Die Lösung: Große Verbraucher werden bei drohender Überlastung des lokalen Netzes gedrosselt. Keinem Verbraucher wird der Strom also komplett abgeschaltet, Endnutzer erhalten 4,2 KWh garantierten Mindestbezug. „Das E-Auto wird also noch geladen, jedoch langsamer.“, so Michael Weise.  

Die technische Umsetzung ist offen 

Michael Weise erläuterte auch die Ausnahmen. Bestandsanlagen mit Inbetriebnahme vor dem 1. Januar 2024 ohne vereinbarte Steuerung bleiben beispielsweise von den Regelungen ausgenommen. Zudem gebe es Ausnahmen für Ladepunkte für Institutionen mit Sonderrechten, wie zum Beispiel bei Polizei und Feuerwehr. „Auch für Wärmepumpen und Klimaanlagen, die in kritischer Infrastruktur stehen, in Rechenzentren, Krankenhäusern, Laboren, sind Ausnahmen geschaffen.“, erklärte Michael Weise. 

Es ist noch weitgehend offen, wie die technische Umsetzung der Maßnahmen aussieht. „Bis zum Oktober 2024 sind Vorschläge zur technischen Realisation der Bundesnetzagentur vorzulegen.“, so Michael Weise. Es brauche Lösungen für eine Reihe von Eckpunkten bei der Integration der steuerbaren Verbrauchseinrichtungen: 

  • Erarbeitung einer passende Netzzustandsermittlung, 
  • die technische Möglichkeit einer effektiven Reduzierung des netzwirksamen Leistungsbezugs im jeweiligen Netzbereich, 
  • Sicherstellung des sicheren Mindestbezug von 4,2 KWh,  
  • und die Umsetzung einer Direktansteuerung der Netze und Verbrauchseinrichtungen durch ein geeignetes Energiemanagement-Systems. 

Es gibt also noch viel zu tun, bis der Paragraf 14a in der Praxis umgesetzt werden kann. 
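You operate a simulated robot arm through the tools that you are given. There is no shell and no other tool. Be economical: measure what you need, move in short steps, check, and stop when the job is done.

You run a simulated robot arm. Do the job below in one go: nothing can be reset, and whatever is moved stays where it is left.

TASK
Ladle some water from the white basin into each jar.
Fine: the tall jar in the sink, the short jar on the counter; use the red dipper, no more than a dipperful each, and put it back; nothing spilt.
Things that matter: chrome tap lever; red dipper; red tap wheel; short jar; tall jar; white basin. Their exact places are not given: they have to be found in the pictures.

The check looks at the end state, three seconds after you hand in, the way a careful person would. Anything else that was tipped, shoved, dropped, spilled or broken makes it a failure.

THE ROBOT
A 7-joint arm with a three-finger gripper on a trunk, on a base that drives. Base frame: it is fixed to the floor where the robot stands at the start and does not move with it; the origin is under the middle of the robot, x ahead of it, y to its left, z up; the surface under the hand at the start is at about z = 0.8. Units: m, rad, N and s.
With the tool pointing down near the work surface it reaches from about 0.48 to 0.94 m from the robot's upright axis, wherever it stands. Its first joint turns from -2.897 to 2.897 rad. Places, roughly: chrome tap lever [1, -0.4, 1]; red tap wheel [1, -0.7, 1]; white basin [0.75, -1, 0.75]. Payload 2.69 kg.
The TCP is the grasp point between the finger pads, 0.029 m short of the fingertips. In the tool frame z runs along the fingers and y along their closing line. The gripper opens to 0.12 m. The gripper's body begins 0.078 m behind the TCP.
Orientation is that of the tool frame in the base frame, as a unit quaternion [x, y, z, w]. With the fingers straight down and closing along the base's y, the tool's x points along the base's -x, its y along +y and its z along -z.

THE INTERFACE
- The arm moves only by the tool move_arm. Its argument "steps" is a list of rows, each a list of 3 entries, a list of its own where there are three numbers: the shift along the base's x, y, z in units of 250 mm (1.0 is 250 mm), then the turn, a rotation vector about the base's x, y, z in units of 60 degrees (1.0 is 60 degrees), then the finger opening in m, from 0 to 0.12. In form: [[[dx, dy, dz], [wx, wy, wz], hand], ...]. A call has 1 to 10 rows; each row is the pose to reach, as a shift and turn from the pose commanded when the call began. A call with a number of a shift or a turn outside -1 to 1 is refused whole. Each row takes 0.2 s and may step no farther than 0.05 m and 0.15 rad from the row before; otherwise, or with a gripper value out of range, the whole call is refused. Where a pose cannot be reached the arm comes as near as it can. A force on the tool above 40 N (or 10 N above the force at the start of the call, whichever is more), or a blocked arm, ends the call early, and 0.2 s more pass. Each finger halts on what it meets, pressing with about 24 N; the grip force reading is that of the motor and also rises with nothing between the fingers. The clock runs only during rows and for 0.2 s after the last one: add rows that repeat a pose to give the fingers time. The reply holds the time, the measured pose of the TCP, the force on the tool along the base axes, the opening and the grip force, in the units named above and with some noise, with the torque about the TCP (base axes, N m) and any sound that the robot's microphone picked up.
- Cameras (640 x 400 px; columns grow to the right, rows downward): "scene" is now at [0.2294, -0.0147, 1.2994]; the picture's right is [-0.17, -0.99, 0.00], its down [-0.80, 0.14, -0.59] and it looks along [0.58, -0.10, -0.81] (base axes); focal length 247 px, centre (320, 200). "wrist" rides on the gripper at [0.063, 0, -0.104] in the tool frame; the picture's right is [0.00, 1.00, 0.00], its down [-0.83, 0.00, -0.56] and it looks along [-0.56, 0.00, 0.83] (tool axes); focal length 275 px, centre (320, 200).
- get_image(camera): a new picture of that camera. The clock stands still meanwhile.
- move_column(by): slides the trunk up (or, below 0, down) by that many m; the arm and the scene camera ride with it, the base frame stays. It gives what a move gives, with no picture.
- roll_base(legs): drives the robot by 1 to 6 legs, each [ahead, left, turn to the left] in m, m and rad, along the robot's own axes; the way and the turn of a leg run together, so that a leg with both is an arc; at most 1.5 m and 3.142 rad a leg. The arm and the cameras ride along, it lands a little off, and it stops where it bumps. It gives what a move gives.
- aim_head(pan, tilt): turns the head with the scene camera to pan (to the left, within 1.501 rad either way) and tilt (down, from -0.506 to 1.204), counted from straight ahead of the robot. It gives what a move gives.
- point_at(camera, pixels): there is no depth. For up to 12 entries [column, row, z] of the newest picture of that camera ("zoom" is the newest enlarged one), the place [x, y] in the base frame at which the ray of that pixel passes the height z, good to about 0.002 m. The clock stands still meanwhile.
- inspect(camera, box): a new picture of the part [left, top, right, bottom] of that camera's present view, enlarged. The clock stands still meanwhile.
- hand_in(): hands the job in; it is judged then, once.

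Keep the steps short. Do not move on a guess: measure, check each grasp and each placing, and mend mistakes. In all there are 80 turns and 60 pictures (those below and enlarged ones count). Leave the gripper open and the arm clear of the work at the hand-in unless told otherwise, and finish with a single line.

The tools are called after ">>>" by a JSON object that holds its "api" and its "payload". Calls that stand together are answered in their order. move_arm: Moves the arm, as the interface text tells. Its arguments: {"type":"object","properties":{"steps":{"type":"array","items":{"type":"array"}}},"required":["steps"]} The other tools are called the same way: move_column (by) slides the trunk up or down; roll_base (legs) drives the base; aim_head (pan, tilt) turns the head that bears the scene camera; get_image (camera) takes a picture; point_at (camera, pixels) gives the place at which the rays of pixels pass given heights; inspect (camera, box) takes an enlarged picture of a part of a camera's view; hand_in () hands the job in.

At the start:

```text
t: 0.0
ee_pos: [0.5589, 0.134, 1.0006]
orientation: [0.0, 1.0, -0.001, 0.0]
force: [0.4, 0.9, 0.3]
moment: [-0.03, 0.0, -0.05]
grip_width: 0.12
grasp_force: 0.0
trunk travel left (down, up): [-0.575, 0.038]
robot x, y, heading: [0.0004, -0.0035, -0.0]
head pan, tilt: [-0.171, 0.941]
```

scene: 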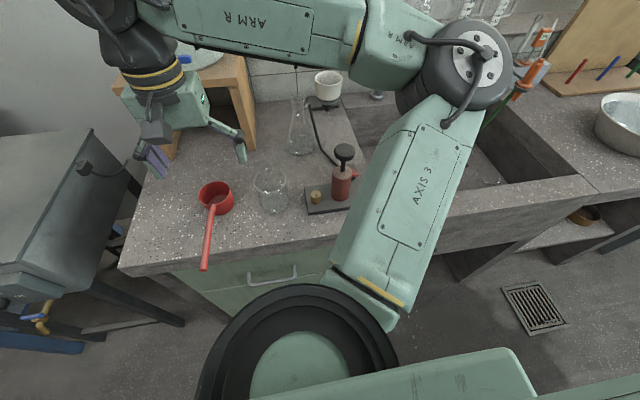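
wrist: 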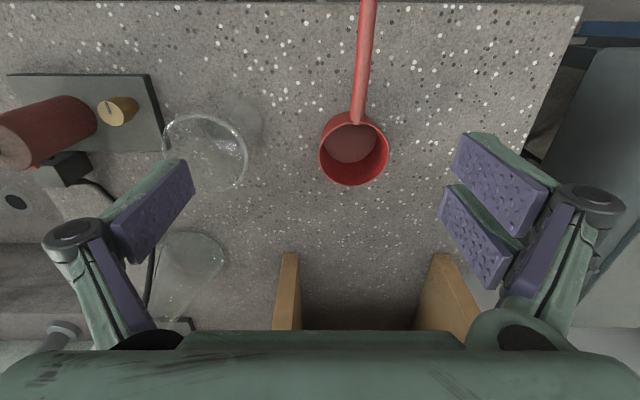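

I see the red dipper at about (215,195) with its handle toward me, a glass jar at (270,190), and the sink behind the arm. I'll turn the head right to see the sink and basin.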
Dr. Michael Weise ist Partner bei Becker Büttner Held, eine der führenden Kanzleien für Energie- und Infrastrukturwirtschaft mit Sitz in München. Der Janitza® EXPERT TALK in Lahnau war der zweite Seminartag dieser Art in 2024. Janitza bietet die Talks außerdem in Osnabrück (11. Juni) und München an (17. September). Bei den Tagesveranstaltungen treffen interessierte Fachleute aus der Praxis auf Fachexperten, die tiefgreifende Einblicke in aktuelle Themen rund um Energieüberwachung und Netzqualität bieten. Der Fokus liegt auf einem lebendigen Erfahrungsaustausch zwischen den Teilnehmern sowie auf Fachvorträgen, die das neuste Wissen der Branche vermitteln.